Monday, May 13, 2013

Helpful Tricks for Restoring an Under Exposed Image in Lightroom






We've all done it before. After downloading your shots of the day to your computer, you come across a badly exposed image and your first impulse is to send that file to the trash can. But what if it's a shot you really wanted? Is there a chance you can save it? Using some of the common tools found in Adobe Lightroom, there's a good possibility that you can.



My scenario was that I was walking in San Francisco and saw a street performer. After getting her permission, I very quickly snapped a few shots, then moved on, not wanting to distract her from her growing audience. It was only later, reviewing my shots at home that I realized how a bright background caused me to badly underexpose her. What tricks does Lightroom have to fix mistakes like mine?

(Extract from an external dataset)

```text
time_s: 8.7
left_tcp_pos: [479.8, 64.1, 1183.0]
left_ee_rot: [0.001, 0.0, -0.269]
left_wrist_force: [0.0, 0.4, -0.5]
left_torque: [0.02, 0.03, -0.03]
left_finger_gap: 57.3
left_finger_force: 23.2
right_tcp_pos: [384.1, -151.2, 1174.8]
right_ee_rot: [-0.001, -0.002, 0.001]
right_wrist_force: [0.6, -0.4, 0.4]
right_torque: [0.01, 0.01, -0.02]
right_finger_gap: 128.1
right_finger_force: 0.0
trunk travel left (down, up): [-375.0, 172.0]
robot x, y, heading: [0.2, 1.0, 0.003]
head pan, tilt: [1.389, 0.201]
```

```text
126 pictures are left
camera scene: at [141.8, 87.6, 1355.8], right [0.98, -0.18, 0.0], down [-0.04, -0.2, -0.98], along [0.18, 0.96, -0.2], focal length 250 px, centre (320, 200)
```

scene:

Restoring an Under Exposed Image in Lightroom



Step 1: Apply Fill Light and Recovery.


When it comes to adjusting exposure, Lightroom has four sliders to help you: Exposure, Recovery, Fill Light and Blacks. Where Exposure controls the global exposure of your photo (and therefore may push correctly exposed areas into overexposure), Fill Light controls the exposure of only the darker areas of your photo. Think of it as shining a light into the darker parts of your photograph and lightening them up. In my example, the subject is very dark, so I needed to apply quite a bit of Fill Light to brighten her up.





Recovery is the opposite of Fill Light: it "recovers" details in the overexposed areas of your image. Honestly, there's not a huge amount of detail that can be recovered from severely overexposed parts of your photograph, so if you must err, err on the side of underexposure. Still, recovery can help bring back detail you might have pushed into overexposure by adjusting the global Exposure slider. Experiment a little and see if you can find a good balance.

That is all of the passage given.